*** Reading passage ***

Alchatek Blog

In Cape Canaveral, Florida, a heavily loaded slap stand structure was planned for construction along a transfer aisle in the Vehicle Assembly Building (VAB). This slap stand would be critical in servicing the proposed Space Launch System vehicle (SLS). However, the project faced a significant challenge when it was discovered that the near-surface subsoils consisted of loose fill materials susceptible to further densification and volume loss due to vibrations and water infiltration. With the slap stand tentatively designed to bear directly upon the ground-level floor slab of the VAB, the degree of subsoil support beneath the floor slab section became a critical concern.

Powerful Polymers

To address this issue, the geotechnical engineer of record recommended a ground improvement solution using permeation grout. Helicon, a leading soil stabilization contractor, worked alongside the geotechnical design team to develop a permeation grout program that would meet the building code load criteria. AP Soil 600, a high-strength, hydro-insensitive structural polyurethane foam, was selected as the ideal product for this project due to its exceptional ability to support heavy structures.

*** Entries shown ***

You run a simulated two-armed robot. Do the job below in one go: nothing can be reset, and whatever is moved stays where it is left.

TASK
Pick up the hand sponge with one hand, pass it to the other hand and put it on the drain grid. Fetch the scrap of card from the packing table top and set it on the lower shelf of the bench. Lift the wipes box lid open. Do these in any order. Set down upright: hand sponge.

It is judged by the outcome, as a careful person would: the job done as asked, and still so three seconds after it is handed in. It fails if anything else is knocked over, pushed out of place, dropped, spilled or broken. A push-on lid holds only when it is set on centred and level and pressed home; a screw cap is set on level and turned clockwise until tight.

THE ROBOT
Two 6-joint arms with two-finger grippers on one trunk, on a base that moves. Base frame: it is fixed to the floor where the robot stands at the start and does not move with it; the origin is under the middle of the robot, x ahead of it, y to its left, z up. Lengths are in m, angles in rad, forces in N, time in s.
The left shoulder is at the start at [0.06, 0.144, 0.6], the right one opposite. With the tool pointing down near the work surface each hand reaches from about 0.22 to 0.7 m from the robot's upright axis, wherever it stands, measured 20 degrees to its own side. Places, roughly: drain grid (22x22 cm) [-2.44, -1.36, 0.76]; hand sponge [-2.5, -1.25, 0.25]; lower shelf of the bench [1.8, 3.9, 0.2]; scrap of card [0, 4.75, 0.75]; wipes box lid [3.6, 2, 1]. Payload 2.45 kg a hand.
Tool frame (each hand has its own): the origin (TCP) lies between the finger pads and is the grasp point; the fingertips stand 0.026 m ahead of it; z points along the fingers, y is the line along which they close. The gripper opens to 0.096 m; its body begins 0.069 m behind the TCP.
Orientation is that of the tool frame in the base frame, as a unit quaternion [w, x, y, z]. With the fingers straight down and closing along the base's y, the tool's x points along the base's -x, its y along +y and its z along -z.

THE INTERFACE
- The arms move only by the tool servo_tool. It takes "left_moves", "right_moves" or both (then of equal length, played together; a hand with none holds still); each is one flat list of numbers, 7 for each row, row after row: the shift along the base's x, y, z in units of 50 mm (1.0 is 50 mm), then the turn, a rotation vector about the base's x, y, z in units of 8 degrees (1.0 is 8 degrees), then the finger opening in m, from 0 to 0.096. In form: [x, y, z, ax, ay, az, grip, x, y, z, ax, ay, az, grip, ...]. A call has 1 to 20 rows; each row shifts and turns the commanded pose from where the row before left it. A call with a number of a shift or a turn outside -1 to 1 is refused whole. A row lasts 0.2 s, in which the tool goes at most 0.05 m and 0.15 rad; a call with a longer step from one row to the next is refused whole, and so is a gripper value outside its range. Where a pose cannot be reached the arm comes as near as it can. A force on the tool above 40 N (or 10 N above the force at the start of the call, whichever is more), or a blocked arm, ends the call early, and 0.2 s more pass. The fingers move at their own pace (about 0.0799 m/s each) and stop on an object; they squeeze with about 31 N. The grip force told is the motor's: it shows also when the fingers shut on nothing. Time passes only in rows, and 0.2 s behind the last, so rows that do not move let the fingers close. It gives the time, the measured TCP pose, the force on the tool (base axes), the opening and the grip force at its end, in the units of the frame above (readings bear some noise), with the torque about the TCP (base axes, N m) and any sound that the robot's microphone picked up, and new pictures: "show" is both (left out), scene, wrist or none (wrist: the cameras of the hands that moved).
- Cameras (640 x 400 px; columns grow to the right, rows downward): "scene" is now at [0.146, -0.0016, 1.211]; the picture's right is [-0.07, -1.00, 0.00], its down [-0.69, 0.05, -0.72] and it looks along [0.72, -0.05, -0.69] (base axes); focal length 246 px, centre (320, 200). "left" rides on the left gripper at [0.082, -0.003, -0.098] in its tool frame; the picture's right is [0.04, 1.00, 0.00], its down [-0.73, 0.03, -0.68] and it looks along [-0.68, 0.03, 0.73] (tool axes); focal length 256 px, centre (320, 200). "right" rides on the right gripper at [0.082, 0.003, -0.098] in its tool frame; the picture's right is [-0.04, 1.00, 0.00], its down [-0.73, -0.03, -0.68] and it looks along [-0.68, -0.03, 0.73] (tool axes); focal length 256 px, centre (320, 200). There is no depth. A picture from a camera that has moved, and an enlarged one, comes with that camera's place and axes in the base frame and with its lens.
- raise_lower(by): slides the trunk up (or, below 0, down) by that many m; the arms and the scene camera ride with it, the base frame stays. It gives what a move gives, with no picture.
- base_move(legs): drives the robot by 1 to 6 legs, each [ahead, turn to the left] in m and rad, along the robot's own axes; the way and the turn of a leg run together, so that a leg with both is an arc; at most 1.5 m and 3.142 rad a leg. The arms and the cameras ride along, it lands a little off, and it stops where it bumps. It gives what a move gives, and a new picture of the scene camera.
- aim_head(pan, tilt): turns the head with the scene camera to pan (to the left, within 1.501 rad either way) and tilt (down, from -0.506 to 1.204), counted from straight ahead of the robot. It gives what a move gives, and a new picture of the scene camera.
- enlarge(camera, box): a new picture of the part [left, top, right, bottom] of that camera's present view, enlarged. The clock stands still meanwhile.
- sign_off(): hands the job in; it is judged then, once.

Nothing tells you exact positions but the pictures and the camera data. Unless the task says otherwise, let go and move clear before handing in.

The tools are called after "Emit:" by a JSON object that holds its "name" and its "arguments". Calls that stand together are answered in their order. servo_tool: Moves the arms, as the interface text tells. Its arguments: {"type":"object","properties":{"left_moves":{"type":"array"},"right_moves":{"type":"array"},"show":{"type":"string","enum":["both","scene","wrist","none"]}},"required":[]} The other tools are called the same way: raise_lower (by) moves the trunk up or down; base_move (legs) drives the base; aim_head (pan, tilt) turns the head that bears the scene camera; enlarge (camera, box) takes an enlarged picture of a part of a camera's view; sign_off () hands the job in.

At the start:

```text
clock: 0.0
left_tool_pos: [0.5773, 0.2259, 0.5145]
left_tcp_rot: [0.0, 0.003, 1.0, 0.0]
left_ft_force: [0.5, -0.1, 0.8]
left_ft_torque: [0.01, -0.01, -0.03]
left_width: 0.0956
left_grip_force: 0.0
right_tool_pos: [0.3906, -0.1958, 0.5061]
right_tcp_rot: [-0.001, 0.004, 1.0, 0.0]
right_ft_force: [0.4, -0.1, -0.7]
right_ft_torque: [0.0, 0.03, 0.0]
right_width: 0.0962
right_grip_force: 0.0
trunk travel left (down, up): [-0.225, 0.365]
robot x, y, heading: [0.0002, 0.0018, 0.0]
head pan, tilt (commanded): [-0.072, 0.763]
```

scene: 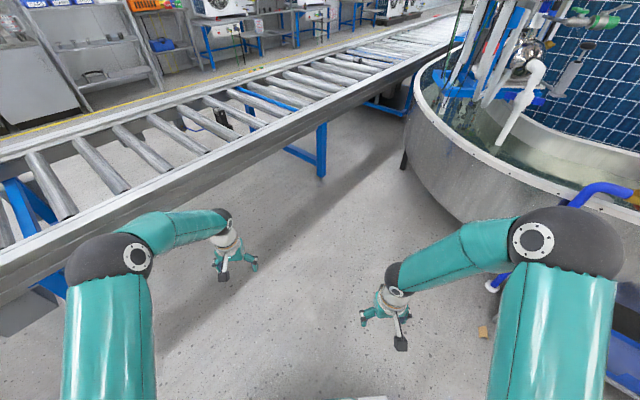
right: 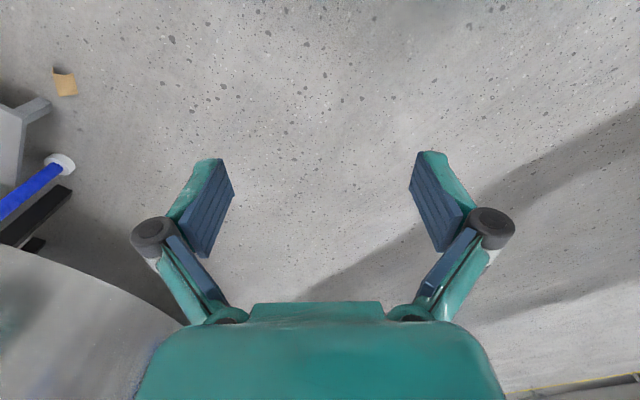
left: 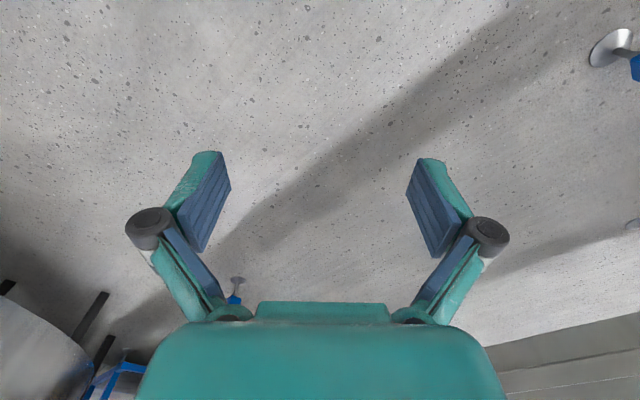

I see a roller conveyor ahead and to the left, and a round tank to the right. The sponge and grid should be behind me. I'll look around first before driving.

***
*** Entries shown ***

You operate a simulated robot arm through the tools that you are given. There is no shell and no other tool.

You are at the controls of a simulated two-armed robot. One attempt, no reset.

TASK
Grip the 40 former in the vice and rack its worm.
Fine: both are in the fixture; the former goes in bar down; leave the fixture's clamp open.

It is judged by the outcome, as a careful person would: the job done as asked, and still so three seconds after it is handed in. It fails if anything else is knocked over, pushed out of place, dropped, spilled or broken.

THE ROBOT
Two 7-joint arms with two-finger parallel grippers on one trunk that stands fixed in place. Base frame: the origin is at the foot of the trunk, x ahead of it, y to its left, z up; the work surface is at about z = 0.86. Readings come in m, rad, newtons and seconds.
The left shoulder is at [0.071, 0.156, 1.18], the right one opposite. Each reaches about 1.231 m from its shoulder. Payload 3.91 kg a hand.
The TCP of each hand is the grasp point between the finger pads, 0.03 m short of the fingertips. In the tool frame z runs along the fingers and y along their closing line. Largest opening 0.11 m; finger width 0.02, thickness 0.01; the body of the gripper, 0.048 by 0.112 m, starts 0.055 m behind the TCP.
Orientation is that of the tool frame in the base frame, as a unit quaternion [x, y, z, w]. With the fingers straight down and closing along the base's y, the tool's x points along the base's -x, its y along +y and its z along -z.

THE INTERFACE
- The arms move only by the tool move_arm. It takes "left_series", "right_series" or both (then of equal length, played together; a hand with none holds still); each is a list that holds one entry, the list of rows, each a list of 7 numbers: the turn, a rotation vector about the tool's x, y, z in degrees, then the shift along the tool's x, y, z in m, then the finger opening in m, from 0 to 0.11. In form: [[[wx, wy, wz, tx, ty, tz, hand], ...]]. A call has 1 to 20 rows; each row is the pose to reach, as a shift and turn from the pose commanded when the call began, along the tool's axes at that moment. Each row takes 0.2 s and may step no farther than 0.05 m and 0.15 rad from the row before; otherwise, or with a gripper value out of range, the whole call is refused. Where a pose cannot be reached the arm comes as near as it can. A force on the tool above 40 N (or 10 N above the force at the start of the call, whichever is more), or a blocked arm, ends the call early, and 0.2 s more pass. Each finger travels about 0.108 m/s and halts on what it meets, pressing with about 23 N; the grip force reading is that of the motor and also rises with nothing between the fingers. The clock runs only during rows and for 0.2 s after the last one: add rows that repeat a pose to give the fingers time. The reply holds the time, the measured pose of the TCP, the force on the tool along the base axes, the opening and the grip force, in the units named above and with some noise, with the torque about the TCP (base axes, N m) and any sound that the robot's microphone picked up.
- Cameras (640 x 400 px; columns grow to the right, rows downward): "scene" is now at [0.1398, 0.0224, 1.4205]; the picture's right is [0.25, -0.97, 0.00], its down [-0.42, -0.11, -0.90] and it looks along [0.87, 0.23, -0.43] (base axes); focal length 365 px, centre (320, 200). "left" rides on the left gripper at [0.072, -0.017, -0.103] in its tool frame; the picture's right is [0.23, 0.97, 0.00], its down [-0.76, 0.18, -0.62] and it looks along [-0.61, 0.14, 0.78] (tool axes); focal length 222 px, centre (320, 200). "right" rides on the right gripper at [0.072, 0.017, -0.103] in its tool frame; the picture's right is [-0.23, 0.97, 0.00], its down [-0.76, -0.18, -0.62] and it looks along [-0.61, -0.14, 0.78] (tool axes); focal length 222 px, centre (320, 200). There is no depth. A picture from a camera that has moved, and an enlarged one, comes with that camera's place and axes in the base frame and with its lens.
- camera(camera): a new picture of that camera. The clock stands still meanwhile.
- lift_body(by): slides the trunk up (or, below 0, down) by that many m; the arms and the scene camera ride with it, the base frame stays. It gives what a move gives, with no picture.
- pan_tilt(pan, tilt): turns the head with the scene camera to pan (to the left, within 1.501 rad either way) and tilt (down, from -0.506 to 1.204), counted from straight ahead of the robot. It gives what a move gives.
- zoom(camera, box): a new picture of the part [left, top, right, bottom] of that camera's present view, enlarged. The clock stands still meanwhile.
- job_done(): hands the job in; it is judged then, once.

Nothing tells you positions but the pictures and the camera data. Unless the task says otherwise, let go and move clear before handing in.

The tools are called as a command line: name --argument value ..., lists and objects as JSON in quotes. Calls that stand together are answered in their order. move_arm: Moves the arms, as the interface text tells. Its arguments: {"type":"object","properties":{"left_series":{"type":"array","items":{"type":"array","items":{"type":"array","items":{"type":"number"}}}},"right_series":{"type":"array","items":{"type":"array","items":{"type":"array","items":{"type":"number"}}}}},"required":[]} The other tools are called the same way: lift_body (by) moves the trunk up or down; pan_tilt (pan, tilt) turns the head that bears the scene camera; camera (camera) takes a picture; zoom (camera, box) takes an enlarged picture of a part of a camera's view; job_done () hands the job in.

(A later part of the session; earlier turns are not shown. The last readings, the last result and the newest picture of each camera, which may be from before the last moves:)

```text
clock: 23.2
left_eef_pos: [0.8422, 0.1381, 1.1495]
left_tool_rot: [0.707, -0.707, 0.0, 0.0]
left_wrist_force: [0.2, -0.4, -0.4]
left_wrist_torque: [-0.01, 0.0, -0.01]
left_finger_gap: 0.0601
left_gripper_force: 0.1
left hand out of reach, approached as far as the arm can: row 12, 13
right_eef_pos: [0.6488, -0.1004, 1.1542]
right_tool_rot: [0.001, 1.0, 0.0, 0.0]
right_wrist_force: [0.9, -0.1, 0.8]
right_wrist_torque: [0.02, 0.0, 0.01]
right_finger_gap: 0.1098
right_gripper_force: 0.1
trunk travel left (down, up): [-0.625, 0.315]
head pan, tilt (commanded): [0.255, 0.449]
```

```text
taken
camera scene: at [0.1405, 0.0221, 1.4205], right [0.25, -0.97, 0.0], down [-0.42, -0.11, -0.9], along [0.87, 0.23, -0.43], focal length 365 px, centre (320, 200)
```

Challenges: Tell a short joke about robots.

***

Challenges:
1. Print exactly the lines above from the one with "z, w]. With" to the one with "- The arms move only by the tool move_arm.", including both. Set them out as a list numbered 1., 2., 3. and so on, without blank lines.
2. Supply the part of the reading passage that comes after its last sentence.

Task-by-task outputs:
1.
1. Orientation is that of the tool frame in the base frame, as a unit quaternion [x, y, z, w]. With the fingers straight down and closing along the base's y, the tool's x points along the base's -x, its y along +y and its z along -z.
2. THE INTERFACE
3. - The arms move only by the tool move_arm. It takes "left_series", "right_series" or both (then of equal length, played together; a hand with none holds still); each is a list that holds one entry, the list of rows, each a list of 7 numbers: the turn, a rotation vector about the tool's x, y, z in degrees, then the shift along the tool's x, y, z in m, then the finger opening in m, from 0 to 0.11. In form: [[[wx, wy, wz, tx, ty, tz, hand], ...]]. A call has 1 to 20 rows; each row is the pose to reach, as a shift and turn from the pose commanded when the call began, along the tool's axes at that moment. Each row takes 0.2 s and may step no farther than 0.05 m and 0.15 rad from the row before; otherwise, or with a gripper value out of range, the whole call is refused. Where a pose cannot be reached the arm comes as near as it can. A force on the tool above 40 N (or 10 N above the force at the start of the call, whichever is more), or a blocked arm, ends the call early, and 0.2 s more pass. Each finger travels about 0.108 m/s and halts on what it meets, pressing with about 23 N; the grip force reading is that of the motor and also rises with nothing between the fingers. The clock runs only during rows and for 0.2 s after the last one: add rows that repeat a pose to give the fingers time. The reply holds the time, the measured pose of the TCP, the force on the tool along the base axes, the opening and the grip force, in the units named above and with some noise, with the torque about the TCP (base axes, N m) and any sound that the robot's microphone picked up.

2.
Painless Procedure

Helicon’s technicians installed permeation grout injection pipes on a center-to-center spacing of approximately 2 feet across each of the slap stand areas. The injection points were driven to a depth of at least 5 feet below the floor slab grade. Grout was injected at a relatively low pressure (less than 50 psi), and grout needles were slowly withdrawn during pumping to ensure a uniform distribution of grout to about 3 feet below the bottom of the slab level. The amount of grout used was carefully controlled, with less than 15 gallons per foot per injection point.

Rapid Result

The permeation grout project was a resounding success, effectively improving the load-bearing capacity of the existing soils at the site. The precise application of AP Soil 600 ensured that the slap stand structure would have a stable and reliable foundation, allowing for the safe and efficient servicing of the Space Launch System vehicle. Thanks to Helicon’s expertise and the power AP Soil 600, this piece of critical infrastructure in Cape Canaveral was reinforced and readied for countless future space exploration missions.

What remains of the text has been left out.